== DOCUMENT EXTRACT ==
Schreien! Schreien zu Gott! Im Psalm 69 ist ein solcher Schrei zu lesen und zu hören: Wer so verzweifelt schreien muss, der braucht das, was wir aus den Vermisstmeldungen kennen, der braucht „schonendes Anhalten“. Oder, wie es der Psalmbeter im 21. Vers des Psalms selber formuliert: Er braucht teilnahmsvolle Menschen. Wer so verzweifelt ist, sich völlig ausgeschrieen hat, der braucht zuerst mal begleitete Ruhe, zugefächelte Luft, stilles Dasein. Irgendwann mag er reden und erzählen, wieder und wieder, bis er das Geschehen fassen kann. Im Psalm erfahren wir die Geschichte des Beters. Er hat sich für Gott eingesetzt, dafür aber nur Spott, Ausgrenzung und Schmerzen erfahren. Und keine teilnahmsvollen Menschen nehmen sich seiner schonend an. Daher rührt seine Verzweiflung. Das schreit er heraus, kaut er durch und durch, - bis ihm der zuverlässige Gott, der sicher helfen wird, wieder fassbar und spürbar wird. Mir gibt dieser dynamische Umgang mit starken Gefühlen viel Kraft!
===
== COLLECTED DATA ==
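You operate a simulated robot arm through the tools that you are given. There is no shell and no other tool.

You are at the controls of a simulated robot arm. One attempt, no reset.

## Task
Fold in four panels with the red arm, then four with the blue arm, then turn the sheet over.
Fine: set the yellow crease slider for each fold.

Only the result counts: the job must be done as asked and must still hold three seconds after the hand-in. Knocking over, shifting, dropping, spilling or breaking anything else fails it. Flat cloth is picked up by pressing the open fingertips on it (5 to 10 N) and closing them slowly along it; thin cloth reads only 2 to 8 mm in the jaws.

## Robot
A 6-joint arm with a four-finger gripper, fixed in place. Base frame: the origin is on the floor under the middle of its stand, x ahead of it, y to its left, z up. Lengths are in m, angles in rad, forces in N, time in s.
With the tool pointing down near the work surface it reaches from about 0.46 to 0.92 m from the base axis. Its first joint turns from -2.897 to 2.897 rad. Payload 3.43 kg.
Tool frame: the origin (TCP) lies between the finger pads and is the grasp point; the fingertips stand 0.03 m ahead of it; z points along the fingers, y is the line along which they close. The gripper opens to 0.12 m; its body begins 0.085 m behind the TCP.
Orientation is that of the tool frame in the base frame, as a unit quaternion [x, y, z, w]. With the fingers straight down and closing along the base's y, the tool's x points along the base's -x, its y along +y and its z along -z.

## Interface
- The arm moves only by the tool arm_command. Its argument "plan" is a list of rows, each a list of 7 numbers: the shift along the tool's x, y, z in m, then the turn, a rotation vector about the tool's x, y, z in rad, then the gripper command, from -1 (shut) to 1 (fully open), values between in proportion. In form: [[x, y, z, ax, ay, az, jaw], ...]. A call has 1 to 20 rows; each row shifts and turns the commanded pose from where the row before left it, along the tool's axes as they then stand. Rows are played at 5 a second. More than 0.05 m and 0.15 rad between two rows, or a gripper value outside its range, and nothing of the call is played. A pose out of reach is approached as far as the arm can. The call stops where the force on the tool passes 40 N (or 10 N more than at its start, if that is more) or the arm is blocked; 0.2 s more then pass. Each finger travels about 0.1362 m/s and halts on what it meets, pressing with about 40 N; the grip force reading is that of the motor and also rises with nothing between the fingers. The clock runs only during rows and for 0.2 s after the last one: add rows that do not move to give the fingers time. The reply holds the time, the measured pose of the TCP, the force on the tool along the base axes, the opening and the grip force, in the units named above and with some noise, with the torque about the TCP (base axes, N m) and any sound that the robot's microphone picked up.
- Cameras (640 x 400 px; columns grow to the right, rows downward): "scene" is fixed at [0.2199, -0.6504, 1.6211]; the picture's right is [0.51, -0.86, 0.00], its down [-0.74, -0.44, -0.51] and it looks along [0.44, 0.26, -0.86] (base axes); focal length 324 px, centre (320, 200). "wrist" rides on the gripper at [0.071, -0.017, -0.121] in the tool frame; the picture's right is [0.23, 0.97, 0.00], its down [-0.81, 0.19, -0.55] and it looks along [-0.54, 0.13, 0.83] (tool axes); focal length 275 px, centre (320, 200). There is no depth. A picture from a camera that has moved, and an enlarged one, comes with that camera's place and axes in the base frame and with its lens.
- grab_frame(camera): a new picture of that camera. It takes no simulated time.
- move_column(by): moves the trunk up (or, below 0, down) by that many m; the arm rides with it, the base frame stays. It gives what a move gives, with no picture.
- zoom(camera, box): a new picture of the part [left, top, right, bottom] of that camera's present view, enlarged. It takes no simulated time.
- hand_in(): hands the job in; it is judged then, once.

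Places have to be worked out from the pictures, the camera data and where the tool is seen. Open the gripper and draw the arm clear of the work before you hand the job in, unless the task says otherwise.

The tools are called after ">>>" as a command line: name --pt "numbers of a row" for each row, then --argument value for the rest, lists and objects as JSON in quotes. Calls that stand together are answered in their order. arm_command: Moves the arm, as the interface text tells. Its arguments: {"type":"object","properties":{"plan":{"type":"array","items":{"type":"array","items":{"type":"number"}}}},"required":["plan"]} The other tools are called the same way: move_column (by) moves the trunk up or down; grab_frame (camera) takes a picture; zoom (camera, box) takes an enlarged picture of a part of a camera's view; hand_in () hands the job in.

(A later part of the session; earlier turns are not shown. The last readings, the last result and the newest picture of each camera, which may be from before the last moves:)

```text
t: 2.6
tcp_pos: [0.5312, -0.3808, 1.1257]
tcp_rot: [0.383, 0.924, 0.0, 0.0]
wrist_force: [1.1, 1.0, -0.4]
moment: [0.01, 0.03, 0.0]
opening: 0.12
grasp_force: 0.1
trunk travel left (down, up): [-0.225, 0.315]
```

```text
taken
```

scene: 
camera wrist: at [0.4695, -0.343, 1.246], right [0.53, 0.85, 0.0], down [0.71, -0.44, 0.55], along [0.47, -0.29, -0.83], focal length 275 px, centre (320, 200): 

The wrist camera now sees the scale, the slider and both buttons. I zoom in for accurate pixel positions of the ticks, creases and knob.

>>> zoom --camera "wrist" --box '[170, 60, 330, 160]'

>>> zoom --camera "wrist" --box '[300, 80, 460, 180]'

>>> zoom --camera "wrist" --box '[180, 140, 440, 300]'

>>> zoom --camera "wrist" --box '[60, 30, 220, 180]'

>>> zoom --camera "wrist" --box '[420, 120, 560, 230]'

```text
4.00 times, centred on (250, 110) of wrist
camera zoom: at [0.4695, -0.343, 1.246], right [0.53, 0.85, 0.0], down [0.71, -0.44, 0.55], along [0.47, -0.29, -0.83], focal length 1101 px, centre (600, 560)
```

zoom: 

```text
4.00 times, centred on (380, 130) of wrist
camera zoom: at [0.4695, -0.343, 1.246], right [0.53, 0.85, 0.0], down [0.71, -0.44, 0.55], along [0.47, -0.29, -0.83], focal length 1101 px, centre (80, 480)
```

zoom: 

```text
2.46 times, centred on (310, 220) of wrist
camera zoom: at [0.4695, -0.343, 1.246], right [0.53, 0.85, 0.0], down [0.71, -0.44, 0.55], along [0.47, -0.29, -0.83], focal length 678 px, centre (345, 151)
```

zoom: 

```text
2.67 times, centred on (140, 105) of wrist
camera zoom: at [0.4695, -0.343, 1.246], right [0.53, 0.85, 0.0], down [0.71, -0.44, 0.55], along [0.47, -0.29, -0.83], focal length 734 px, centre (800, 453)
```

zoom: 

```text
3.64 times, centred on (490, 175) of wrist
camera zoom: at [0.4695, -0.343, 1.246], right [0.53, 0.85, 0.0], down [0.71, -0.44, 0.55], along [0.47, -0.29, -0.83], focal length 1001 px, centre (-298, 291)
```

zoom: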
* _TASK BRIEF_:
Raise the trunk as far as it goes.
===
* _TASK BRIEF_:
Reproduce the entire document extract without changes.

* _SOLVED PROBLEM_:
Schreien! Schreien zu Gott! Im Psalm 69 ist ein solcher Schrei zu lesen und zu hören: Wer so verzweifelt schreien muss, der braucht das, was wir aus den Vermisstmeldungen kennen, der braucht „schonendes Anhalten“. Oder, wie es der Psalmbeter im 21. Vers des Psalms selber formuliert: Er braucht teilnahmsvolle Menschen. Wer so verzweifelt ist, sich völlig ausgeschrieen hat, der braucht zuerst mal begleitete Ruhe, zugefächelte Luft, stilles Dasein. Irgendwann mag er reden und erzählen, wieder und wieder, bis er das Geschehen fassen kann. Im Psalm erfahren wir die Geschichte des Beters. Er hat sich für Gott eingesetzt, dafür aber nur Spott, Ausgrenzung und Schmerzen erfahren. Und keine teilnahmsvollen Menschen nehmen sich seiner schonend an. Daher rührt seine Verzweiflung. Das schreit er heraus, kaut er durch und durch, - bis ihm der zuverlässige Gott, der sicher helfen wird, wieder fassbar und spürbar wird. Mir gibt dieser dynamische Umgang mit starken Gefühlen viel Kraft!